Provide the original wording of the extract provided from "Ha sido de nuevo" as far as "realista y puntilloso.".

::: EXTRACT PROVIDED

Ya lo he dicho en alguna ocasión, no sirvo
como crítico gastronómico. El sábado fuimos a comer al Celler de Can Roca; el
año pasado, justo después de salir de su comedor ya estaba reservando para
poder repetir doce meses después. Creo que para el año que viene lo tendré mucho
más complicado.
Ha sido de nuevo maravillosa, sin embargo
nada más salir del restaurante lejos de verme sumido en una histeria diletante,
me he visto embargado de cierta melancolía que todavía me impide escribir.
Un auténtico crítico gastronómico – no lo
soy en absoluto – hubiera hecho fotografías de todos los platos y hubiera
tomado notas de las sensaciones y percepciones de cada plato, de cada momento;
yo, sin embargo, marcado por mi espíritu diletante, he optado por dejarme
llevar y disfrutar del momento y, sobre todo, de la compañía. Al final no es
tan importante la realidad como la imagen que uno se va construyendo de ella.
El objetivo no es otro que el conseguir que la experiencia de Can Roca sea más
un camino soñado y no un relato realista y puntilloso.

::::::
::: DATA SUPPLIED

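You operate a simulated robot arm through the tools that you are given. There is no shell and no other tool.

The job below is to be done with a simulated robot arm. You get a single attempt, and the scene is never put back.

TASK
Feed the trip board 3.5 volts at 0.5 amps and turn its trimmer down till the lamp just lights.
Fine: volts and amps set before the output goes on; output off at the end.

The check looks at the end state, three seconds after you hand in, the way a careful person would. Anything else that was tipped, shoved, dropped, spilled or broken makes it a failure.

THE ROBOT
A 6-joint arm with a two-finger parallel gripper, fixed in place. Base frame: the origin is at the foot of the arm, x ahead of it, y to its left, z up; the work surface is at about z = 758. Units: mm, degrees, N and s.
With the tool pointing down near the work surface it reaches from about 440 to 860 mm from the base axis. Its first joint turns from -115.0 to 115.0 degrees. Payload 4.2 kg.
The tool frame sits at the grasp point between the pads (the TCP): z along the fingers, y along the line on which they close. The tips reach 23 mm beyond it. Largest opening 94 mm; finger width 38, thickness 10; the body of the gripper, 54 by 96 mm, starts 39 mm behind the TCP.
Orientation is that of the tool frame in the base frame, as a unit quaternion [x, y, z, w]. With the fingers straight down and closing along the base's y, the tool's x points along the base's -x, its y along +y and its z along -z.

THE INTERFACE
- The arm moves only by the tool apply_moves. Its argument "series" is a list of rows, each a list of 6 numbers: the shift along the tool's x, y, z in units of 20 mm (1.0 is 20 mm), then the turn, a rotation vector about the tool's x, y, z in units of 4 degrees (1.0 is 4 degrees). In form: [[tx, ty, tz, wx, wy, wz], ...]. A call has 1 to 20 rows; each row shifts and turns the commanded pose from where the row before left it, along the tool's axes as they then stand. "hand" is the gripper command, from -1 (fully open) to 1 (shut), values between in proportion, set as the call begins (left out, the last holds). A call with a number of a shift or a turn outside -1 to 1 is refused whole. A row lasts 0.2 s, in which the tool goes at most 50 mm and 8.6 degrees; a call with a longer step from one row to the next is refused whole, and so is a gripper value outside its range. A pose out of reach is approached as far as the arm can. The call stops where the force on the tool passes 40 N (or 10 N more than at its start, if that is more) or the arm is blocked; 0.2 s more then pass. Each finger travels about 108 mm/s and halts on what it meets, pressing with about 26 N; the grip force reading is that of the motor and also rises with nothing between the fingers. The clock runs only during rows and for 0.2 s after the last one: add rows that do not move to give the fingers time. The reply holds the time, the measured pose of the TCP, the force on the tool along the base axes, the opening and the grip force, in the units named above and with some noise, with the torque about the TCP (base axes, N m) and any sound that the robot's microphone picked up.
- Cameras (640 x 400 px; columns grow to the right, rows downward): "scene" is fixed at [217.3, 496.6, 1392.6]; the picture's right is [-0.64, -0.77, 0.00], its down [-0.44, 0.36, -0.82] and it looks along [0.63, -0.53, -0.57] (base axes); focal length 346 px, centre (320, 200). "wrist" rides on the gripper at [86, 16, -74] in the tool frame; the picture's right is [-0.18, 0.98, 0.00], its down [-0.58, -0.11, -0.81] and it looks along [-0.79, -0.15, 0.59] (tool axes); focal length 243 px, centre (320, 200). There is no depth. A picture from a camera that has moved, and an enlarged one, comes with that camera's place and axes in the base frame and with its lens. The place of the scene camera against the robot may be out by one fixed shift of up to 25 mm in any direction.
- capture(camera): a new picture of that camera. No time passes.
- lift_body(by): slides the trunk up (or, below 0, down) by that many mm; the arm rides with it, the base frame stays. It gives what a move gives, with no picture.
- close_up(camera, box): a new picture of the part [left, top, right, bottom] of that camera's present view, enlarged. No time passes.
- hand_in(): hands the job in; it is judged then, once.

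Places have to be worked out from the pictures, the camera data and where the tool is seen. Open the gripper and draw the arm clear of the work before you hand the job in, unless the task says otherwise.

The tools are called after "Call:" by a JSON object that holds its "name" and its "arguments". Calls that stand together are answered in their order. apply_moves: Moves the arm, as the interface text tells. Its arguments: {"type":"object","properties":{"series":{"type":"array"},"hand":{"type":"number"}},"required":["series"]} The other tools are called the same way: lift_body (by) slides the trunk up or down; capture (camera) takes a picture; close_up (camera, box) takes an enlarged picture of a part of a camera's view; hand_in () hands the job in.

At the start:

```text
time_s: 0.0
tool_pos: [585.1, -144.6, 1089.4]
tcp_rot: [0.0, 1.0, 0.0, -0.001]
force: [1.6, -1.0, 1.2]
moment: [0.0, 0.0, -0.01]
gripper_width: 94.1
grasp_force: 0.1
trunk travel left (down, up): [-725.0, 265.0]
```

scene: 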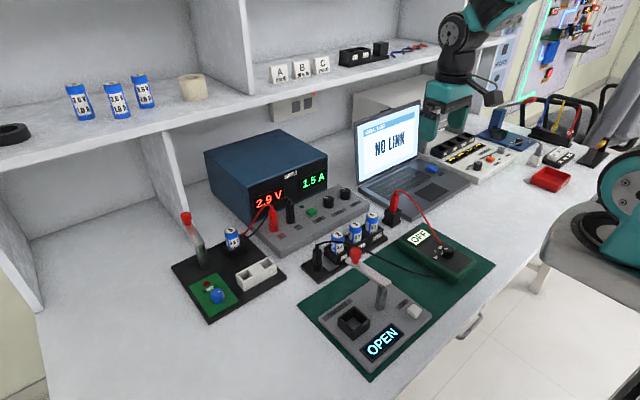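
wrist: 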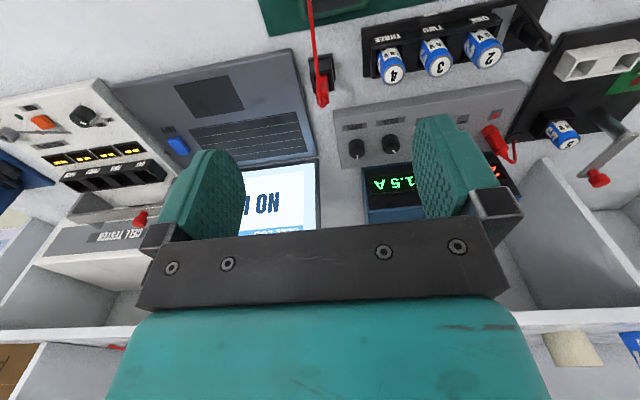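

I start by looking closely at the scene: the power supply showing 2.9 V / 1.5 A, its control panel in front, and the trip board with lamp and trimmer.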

::::::
::: DATA SUPPLIED

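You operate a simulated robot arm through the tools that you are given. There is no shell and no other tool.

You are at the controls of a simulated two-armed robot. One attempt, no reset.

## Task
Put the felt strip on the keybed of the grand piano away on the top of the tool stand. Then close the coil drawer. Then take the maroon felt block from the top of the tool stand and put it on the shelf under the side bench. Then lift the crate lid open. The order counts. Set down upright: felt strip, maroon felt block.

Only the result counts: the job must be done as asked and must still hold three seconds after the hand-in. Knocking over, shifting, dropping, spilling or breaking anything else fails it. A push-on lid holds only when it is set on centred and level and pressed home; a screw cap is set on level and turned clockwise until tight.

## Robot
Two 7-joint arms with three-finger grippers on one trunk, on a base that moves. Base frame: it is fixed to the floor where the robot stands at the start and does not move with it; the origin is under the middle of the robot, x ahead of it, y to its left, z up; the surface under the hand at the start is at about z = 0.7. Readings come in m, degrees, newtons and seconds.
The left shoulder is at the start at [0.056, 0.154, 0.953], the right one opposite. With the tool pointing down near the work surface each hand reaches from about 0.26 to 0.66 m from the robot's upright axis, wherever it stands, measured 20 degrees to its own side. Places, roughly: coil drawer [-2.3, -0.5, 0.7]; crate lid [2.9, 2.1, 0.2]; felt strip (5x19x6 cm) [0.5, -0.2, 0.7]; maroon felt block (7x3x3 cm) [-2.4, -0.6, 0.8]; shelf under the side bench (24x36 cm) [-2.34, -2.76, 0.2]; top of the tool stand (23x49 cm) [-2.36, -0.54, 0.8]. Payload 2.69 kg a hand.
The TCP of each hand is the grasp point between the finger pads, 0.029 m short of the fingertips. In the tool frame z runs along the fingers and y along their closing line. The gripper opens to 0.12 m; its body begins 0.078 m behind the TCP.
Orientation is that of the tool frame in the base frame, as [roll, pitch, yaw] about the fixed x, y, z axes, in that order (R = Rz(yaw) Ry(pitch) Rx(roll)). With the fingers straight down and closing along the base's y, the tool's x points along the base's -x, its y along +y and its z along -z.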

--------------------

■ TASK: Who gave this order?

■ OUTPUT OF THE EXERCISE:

::::::

■ OUTPUT OF THE EXERCISE:
Ha sido de nuevo maravillosa, sin embargo
nada más salir del restaurante lejos de verme sumido en una histeria diletante,
me he visto embargado de cierta melancolía que todavía me impide escribir.
Un auténtico crítico gastronómico – no lo
soy en absoluto – hubiera hecho fotografías de todos los platos y hubiera
tomado notas de las sensaciones y percepciones de cada plato, de cada momento;
yo, sin embargo, marcado por mi espíritu diletante, he optado por dejarme
llevar y disfrutar del momento y, sobre todo, de la compañía. Al final no es
tan importante la realidad como la imagen que uno se va construyendo de ella.
El objetivo no es otro que el conseguir que la experiencia de Can Roca sea más
un camino soñado y no un relato realista y puntilloso.